BOSTON COLLEGE 38 - WAKE FOREST 28
It certainly appears that Jeff Jagodzinski knows what he's doing, and that any apparent college-game rust has an effective cure-all called Matt Ryan. Let the Phillip Rivers comparisons begin (and the ABC guys calling the game wasted no opportunity in doing so), but for the Eagles' sake, let's hope Ryan can have a bit more overall success in the W-L department.

Wake, meanwhile, acquitted themselves nicely, churning out some decent offensive production if we ignore the fact that running the football is a part of most team's gameplans. In a league that is so incredibly quarterback deficient, it's amazing that the Demon Deacons can just plug in anyone on short notice and have him smoothly and cleanly throw the ball around (see: Skinner, Riley; and now Hodges, Justin).

GEORGIA TECH 33 - NOTRE DAME 3
The Pride of the ACC so far, the Yellow Jackets dropped the hammer on the Domers despite a somewhat clunky passing game (11 of 23, 121 yards) from UFC wannabe Taylor Bennett. All that is needed for the Jackets to win the league is for the running game - led by Tashard Choice and the powerful OL - to grind out 175+ yards per game, have Bennett dink-and-dunk and chuck it for 200 yards per contest, and make sure that Jon Tenuta's defense continues to screw with the minds of all those mediocre ACC QBs ("Matty Ice" Ryan aside). Just don't let The Chan get in the way.

MIAMI 31 - MARSHALL 3
You know big-time Hurricane football is back when the Orange Bowl is proudly half-full for a game against a non-Florida State, Virginia Tech, or Florida squad. 39,000+ saw Miami quietly control the game, scoring one touchdown per quarter and picking off Marshall QBs four times. Sure, Kirby Freeman was unimpressive (9 of 21, 86 yards, 1 TD, 1 INT), and he'll probably get abused like a fresh inmate at Oz next Saturday at Oklahoma, but for one week Miami football looks to be back on track.

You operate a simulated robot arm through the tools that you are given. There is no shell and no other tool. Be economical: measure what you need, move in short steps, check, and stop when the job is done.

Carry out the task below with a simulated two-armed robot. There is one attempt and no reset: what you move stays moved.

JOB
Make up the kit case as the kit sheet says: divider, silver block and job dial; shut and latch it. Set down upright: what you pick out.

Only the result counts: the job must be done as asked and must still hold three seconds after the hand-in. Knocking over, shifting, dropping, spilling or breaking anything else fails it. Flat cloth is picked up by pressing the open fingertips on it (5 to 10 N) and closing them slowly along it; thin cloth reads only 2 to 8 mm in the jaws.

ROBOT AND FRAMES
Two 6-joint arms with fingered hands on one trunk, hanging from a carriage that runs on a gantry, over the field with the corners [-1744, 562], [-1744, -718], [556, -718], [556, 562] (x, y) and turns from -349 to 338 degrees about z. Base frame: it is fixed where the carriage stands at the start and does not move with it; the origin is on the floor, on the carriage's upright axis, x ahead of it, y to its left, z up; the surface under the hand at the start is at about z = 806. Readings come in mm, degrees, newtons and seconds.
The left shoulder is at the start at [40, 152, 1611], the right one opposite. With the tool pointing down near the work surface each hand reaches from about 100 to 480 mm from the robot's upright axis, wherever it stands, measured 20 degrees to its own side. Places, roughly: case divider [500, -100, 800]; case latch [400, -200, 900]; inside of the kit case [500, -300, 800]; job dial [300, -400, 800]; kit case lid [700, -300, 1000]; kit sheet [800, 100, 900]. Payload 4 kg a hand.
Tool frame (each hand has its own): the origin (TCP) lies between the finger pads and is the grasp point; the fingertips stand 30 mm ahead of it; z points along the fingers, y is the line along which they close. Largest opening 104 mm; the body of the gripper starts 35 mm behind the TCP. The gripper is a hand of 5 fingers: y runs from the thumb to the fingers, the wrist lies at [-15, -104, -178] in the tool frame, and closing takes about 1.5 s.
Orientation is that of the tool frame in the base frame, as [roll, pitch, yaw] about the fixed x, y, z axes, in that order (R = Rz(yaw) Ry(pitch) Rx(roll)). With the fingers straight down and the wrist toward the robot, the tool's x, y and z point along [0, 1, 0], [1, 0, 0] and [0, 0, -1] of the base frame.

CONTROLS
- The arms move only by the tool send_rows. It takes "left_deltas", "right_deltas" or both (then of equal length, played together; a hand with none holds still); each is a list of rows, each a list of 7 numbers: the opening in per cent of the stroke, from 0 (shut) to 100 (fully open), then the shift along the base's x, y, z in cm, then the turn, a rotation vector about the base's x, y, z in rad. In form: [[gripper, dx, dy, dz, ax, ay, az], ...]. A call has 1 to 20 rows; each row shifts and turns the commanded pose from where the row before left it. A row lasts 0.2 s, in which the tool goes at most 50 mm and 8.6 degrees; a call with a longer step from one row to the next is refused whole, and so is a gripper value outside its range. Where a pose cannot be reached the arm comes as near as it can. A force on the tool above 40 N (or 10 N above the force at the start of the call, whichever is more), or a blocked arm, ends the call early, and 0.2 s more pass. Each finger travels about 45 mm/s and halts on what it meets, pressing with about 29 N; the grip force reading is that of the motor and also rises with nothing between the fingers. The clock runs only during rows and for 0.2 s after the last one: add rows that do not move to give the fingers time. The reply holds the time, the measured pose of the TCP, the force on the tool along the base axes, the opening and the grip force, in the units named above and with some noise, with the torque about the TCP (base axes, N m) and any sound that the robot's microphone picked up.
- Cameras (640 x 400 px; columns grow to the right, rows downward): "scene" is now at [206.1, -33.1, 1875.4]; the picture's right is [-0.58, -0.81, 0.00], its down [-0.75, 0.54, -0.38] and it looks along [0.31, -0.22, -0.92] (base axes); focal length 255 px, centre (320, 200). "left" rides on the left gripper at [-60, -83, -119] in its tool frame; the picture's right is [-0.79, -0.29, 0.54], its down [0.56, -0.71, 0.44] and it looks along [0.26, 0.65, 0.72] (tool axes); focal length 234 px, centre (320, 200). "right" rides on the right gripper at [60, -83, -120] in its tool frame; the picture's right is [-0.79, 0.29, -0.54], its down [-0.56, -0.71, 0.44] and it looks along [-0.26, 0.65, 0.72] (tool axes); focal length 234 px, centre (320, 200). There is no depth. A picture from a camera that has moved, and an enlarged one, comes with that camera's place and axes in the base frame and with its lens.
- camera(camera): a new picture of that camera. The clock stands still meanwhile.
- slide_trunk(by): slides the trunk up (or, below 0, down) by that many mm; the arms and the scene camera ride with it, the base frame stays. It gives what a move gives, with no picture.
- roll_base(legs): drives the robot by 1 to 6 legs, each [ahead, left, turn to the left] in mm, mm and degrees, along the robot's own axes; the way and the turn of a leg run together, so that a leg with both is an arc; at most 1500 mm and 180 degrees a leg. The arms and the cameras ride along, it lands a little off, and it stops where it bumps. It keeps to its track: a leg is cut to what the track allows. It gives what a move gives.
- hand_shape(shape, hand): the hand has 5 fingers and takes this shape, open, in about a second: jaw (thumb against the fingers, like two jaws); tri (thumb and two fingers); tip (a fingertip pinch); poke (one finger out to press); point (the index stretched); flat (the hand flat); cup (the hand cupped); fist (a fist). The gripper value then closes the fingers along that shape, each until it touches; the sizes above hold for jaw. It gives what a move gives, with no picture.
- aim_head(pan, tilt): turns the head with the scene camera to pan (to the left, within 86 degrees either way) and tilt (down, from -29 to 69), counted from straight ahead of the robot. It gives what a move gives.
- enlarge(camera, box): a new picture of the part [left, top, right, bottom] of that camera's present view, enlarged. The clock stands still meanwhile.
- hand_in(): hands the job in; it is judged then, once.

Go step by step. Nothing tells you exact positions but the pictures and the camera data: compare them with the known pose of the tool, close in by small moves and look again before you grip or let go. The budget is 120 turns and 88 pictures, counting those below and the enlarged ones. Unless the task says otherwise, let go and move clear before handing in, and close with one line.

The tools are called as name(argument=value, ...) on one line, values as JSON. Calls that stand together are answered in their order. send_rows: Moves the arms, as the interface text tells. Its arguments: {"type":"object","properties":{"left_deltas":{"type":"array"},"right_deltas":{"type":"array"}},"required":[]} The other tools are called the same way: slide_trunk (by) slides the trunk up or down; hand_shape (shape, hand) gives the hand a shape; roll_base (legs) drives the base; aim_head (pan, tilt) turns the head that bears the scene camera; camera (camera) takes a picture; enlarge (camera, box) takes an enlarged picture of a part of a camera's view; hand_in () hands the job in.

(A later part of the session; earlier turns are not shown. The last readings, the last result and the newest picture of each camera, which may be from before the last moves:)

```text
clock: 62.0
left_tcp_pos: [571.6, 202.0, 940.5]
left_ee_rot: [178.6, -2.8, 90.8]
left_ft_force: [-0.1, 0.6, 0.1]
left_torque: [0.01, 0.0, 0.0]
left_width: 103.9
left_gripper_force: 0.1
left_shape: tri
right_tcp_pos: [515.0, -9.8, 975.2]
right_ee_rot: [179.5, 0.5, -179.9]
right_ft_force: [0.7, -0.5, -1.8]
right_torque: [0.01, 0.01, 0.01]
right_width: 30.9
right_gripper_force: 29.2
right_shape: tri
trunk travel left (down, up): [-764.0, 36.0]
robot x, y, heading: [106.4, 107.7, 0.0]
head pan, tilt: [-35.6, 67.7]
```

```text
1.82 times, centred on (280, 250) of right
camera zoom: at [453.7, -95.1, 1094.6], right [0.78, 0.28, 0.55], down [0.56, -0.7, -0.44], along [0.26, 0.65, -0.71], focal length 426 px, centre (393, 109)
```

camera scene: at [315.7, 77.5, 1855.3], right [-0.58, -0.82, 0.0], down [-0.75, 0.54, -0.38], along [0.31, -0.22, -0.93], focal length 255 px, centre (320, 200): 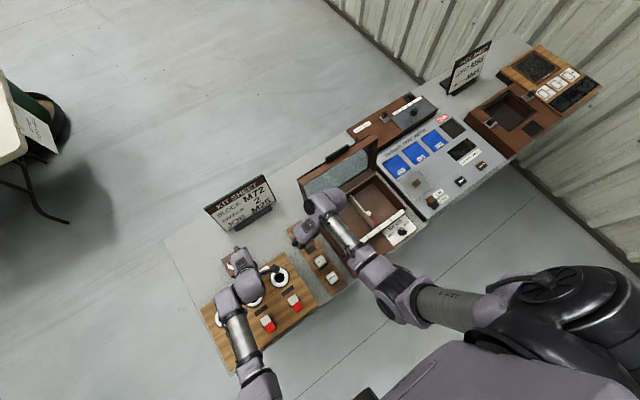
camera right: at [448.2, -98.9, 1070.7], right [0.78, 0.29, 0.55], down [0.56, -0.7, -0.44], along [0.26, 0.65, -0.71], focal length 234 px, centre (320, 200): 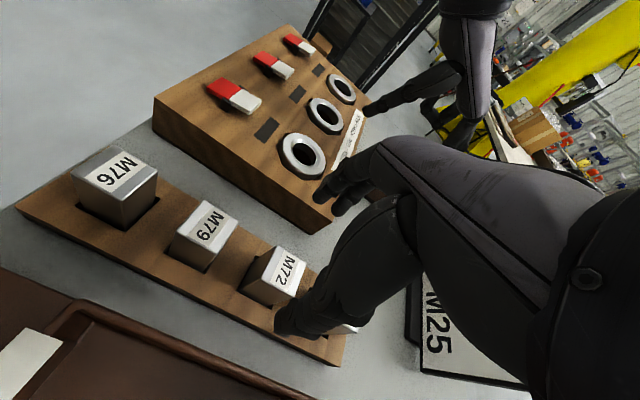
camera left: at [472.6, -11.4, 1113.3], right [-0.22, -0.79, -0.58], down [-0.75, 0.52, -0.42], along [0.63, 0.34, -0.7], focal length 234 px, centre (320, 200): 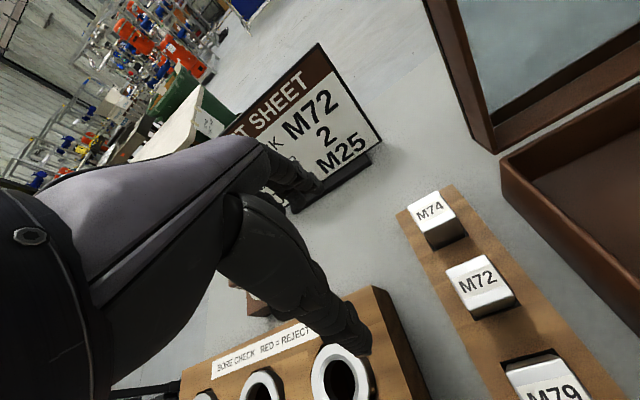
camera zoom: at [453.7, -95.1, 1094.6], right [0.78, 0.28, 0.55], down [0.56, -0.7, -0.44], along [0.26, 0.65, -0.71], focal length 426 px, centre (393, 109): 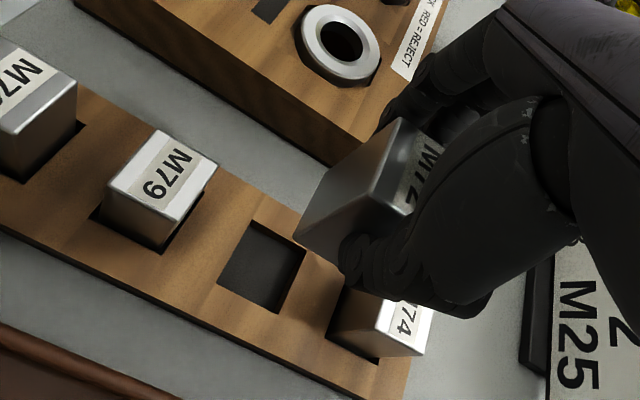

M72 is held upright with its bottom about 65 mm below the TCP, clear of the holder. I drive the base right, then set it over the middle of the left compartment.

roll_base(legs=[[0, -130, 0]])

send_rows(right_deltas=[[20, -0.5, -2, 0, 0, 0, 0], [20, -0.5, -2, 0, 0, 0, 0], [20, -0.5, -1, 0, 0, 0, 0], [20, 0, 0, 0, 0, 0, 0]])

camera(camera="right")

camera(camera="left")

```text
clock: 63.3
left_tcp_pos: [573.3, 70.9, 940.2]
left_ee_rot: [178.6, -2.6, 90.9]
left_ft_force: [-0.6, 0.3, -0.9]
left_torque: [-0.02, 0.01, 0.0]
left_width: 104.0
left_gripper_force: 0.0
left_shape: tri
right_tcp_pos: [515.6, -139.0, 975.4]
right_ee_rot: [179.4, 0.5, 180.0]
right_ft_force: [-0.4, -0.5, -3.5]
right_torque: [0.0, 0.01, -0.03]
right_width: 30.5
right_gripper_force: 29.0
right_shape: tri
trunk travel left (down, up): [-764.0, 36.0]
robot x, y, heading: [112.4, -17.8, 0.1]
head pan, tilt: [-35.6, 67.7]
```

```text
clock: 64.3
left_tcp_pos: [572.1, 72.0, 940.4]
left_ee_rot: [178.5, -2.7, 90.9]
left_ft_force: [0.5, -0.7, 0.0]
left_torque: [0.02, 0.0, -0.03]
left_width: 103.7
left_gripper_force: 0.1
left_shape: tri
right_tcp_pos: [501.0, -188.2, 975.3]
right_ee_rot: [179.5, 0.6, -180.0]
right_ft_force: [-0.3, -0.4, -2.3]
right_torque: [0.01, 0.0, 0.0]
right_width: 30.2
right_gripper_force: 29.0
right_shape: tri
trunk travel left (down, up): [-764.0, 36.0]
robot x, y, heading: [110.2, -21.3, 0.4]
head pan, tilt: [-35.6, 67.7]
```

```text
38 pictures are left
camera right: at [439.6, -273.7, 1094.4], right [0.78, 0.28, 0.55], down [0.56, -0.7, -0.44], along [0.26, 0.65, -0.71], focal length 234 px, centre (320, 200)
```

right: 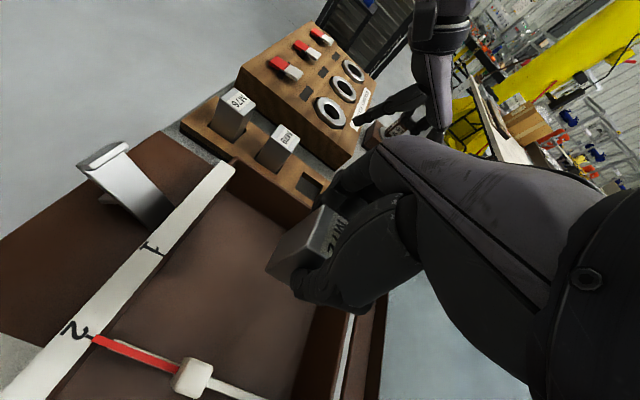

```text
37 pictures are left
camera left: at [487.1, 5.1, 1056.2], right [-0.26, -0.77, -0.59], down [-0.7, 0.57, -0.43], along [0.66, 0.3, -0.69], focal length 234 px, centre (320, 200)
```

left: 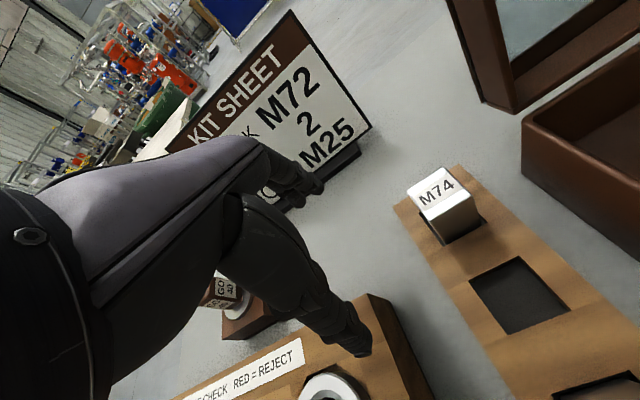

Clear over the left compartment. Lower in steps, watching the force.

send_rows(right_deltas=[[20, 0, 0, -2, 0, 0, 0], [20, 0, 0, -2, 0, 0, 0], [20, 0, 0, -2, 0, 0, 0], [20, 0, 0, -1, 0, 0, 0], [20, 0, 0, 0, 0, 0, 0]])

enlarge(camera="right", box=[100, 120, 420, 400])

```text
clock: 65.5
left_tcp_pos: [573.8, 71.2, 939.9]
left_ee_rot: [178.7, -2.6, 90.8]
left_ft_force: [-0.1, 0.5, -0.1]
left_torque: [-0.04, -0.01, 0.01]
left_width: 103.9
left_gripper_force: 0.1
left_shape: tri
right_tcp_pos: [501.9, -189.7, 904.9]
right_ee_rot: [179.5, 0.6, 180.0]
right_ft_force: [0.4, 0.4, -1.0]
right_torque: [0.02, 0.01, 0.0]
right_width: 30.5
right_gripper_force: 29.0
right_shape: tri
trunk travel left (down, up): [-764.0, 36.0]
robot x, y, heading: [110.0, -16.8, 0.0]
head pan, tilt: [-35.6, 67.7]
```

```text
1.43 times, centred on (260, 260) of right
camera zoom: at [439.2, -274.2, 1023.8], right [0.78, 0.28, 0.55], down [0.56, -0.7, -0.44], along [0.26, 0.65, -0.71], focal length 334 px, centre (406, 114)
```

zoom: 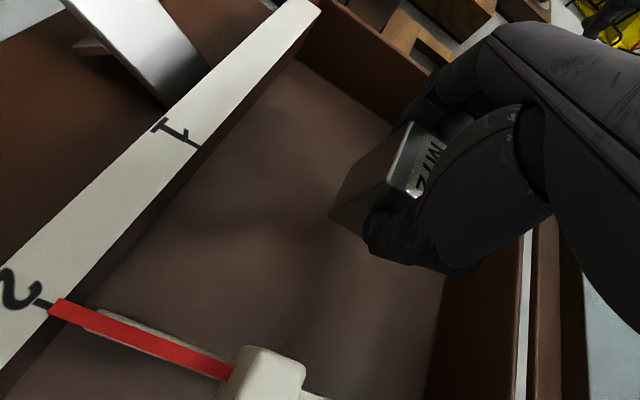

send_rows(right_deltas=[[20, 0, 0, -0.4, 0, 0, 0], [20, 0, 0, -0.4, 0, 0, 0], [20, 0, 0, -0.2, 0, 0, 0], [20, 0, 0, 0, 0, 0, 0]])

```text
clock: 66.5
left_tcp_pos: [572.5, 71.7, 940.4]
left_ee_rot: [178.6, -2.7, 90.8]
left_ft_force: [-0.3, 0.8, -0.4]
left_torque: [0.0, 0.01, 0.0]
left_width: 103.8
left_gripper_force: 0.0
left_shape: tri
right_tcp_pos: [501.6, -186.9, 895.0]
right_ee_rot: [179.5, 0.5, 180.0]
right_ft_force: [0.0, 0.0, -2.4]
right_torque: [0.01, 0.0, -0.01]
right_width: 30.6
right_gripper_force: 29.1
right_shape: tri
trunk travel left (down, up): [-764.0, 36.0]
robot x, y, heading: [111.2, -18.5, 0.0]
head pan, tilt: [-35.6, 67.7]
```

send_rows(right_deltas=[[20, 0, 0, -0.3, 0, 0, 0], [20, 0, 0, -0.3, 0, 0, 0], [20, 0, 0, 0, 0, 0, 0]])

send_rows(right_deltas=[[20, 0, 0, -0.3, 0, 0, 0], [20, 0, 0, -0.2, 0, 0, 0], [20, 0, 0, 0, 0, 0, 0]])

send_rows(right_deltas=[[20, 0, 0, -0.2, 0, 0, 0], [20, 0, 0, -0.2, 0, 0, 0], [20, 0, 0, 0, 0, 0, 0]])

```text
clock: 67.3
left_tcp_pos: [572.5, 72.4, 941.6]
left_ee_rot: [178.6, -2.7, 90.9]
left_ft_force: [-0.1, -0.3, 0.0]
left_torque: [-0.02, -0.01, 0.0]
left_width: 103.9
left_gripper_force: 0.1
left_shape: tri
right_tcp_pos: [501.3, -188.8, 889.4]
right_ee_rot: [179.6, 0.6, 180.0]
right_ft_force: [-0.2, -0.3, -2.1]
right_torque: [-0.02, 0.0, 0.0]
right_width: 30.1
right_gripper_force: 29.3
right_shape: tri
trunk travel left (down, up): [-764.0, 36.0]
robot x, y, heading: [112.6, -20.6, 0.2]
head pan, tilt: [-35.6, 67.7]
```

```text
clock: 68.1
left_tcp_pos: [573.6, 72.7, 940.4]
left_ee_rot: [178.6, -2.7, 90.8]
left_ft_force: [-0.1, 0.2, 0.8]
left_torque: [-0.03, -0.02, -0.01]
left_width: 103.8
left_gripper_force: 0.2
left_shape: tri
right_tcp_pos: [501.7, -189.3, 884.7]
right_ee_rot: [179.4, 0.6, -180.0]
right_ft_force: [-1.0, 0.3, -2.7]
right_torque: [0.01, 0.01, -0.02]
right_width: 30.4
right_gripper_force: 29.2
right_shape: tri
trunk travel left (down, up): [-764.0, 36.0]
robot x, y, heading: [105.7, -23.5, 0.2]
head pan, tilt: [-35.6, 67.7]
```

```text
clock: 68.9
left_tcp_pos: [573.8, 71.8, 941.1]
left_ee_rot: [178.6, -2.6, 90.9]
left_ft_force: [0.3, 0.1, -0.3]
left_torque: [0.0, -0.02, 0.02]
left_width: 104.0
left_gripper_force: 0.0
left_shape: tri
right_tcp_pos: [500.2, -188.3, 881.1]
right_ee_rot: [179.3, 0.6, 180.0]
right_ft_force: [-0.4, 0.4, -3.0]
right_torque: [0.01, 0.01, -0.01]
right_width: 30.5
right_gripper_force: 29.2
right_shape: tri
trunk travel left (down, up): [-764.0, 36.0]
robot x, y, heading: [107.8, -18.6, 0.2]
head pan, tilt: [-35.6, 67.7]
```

CLEMSON 24 - FLORIDA STATE 18
Meh. I've rarely seen such a bipolar game as this one, and since the manic/happy side was delivered by FSU in the 2nd half, you can't help but leave this game thinking that the Noles - while still appearing to be a year or two away from prominence - will have a more encouraging future. Like many seasons prior, Clemson started this game HOT HOT HOT and then just sorta deflated in the third and fourth quarters, much like they've done over the second half of many a season under Tommy Bowden.

And for God's sake Tiger fans...act like you've been there before. Charging the field after hanging on against a #19 Florida State squad is almost as pathetic as the Noles' "offensive line" in the first half. FSU hasn't been rushing-the-field-worthy since about 2003.

3 comments:

Anonymous said...

Actually, the "powers that be" made rushing the field a 'tradition' at Clemson with an event they called "Gather at the Paw". Basically, the students (and families) are able to rush onto the field to meet players/coaches and sing the Alma Mater after every game. It was a response to the first of the Florida State big wins in which the students (rightfully) rushed the field and tore down the goal posts (rightly or wrongly).

Plus, this was a big game for us, coming on a Monday. Classes were cancelled and many of us were tailgating all the day long. So there was the excitement to factor in as well.

Jason Bini said...

If anything get a hold of yourself and get it right, instead of rushing the field 3 times...

Marcus said...

Thanks Matt...that clarifies things a bit. It still appeared as if it were the garden varierty rush, and it was perceived as such by many.

I guess it's fine as long as you guys don't go for the goalposts after beating #19. And since said goalposts collapsible, I guess that's taken care of as well.